I flew into Manhattan to The New Yorker chronicling the death of Big Law with a pacey dissection of the fall of Dewey & LeBoeuf. Three days later I flew out to The New York Times covering the fee bonanza for Wall Street lawyers generated by J.P. Morgan’s regulatory nightmare.
There you have it – Manhattan’s legal market remains as contradictory and seductive as ever. Eighteen months since Dewey collapsed, it’s not apparent that the world’s largest legal failure has had much impact at all. Certainly, there has been no discernible hard look in the mirror or serious questioning of the elevation of the star system that contributed – combined with a score of other failings – to Dewey’s final chapter.
In the years since I last toured Midtown, it is clear that the industry has become, if anything, even more focused on big-name individuals. With more demanding clients and turbulent markets, those sought after individuals are as likely to be bank litigators, or FCPA specialists as leverage finance or corporate partners but the rainmaker is increasingly trumping law firm brands in the singular world of New York law.

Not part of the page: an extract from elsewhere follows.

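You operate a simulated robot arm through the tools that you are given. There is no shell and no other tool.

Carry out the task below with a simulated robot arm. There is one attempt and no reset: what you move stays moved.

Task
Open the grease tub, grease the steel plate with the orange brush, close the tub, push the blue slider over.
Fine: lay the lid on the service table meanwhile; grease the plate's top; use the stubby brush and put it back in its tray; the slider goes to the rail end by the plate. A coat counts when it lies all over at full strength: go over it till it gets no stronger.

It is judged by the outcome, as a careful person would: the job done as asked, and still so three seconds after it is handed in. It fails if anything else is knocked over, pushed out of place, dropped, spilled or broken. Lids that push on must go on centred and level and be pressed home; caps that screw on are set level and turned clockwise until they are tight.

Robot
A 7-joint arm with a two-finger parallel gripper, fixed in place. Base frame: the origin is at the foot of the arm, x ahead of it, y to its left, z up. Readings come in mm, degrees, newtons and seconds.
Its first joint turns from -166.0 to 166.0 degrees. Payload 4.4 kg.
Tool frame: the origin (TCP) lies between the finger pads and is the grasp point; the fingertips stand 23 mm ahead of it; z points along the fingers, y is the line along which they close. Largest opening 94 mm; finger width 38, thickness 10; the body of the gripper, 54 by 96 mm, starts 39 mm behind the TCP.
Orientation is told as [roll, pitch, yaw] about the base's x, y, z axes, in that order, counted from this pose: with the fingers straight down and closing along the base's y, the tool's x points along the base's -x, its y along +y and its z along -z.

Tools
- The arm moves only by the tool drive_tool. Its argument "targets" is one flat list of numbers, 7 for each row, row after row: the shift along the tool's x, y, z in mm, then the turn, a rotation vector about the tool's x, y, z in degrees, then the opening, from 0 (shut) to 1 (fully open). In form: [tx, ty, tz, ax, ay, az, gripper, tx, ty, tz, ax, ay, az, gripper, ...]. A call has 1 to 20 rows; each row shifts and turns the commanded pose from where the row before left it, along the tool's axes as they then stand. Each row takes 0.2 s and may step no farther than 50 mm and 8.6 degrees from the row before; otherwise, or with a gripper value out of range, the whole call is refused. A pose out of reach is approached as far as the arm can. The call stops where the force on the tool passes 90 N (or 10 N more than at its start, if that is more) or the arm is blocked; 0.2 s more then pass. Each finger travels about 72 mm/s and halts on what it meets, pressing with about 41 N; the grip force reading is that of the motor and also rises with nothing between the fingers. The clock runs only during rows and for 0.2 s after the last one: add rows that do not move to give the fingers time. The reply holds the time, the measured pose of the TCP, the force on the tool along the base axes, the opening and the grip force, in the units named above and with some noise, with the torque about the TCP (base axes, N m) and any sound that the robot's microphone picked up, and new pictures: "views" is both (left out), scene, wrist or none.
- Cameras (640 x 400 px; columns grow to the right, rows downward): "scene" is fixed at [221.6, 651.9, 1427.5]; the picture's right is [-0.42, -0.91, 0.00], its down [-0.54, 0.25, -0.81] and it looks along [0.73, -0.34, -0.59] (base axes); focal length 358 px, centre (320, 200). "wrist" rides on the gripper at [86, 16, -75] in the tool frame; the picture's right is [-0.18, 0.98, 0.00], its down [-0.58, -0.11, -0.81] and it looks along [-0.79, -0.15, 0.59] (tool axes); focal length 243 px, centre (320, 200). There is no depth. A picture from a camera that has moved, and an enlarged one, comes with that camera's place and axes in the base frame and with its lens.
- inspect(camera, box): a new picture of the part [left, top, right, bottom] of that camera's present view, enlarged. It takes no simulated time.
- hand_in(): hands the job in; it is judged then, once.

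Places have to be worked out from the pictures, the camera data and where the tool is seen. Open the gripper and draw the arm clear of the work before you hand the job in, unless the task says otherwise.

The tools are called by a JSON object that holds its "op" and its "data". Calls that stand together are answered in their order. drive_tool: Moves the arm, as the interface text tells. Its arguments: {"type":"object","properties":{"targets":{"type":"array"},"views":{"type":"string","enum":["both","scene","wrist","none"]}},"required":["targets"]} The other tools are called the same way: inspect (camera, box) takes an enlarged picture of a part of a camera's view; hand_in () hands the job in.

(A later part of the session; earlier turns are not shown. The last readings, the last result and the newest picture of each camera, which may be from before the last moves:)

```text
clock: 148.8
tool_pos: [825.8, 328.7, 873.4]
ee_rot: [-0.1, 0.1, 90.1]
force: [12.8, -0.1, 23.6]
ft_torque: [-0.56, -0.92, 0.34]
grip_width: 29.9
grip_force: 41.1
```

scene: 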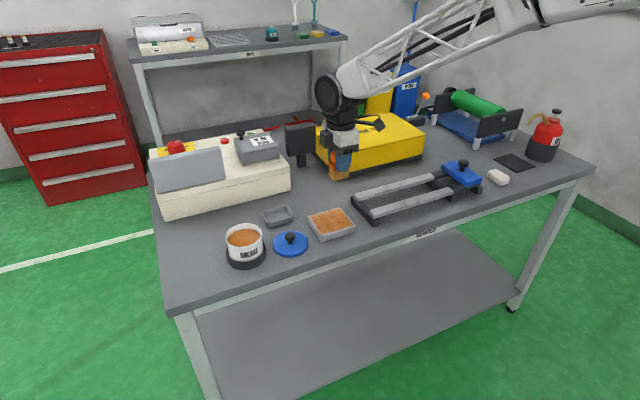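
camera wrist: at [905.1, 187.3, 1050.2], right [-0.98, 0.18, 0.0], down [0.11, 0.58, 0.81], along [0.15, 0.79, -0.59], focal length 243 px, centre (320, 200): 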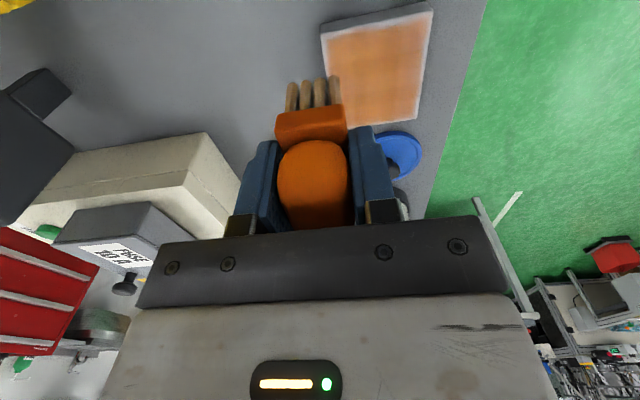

As such, if there was one topic uniting conversation, it was whether the aggressive recruitment tactics of Kirkland & Ellis and Latham & Watkins ‘can finally stamp out the last lockstep firms’. As one managing partner put it, Kirkland in particular is ‘shaking the foundations’. Whether the firm’s tactics in recruiting partners from Cravath and Skadden prove sustainable will have a huge impact on the profession. It’s come to something when the celebrated outlier Skadden has become the acceptable face of Manhattan’s legal establishment.
Where do City firms fit into this turbulent picture? Freshfields Bruckhaus Deringer’s New York arm continues to steadily gain traction and plaudits for its arbitration, disputes and global investigation practice. Clifford Chance – after a gloomy four-year run in the US – is in a surprisingly confident mood. Having been let down by CC’s US practice so many times before, I’m not yet ready to commit but right now they talk a convincingly good game.
What is interesting – and has implications for UK rivals – is the extent to which leading New York firms are walking a fundamentally different path to their closest London rivals, which have spent 15 years institutionalising client links at the expense of individual partners.
This is a far starker contrast than a choice between lockstep or merit compensation models. If more US firms move towards origination-drenched partnerships that pay the stars ten to 15 times that of service partners the reverberations will continue to be felt in London. It will also make it increasingly bloody and challenging to merge UK and US firms; this isn’t a different pay model, it’s a different philosophy.
The alternative view is that the top-tier New York firms – which still continue to shun such ‘barbell’ partnerships – will endure while the aggressive challengers overreach and fall. Few seem sure how this will ultimately be resolved but, for the profession, the conclusion will be felt at a global level.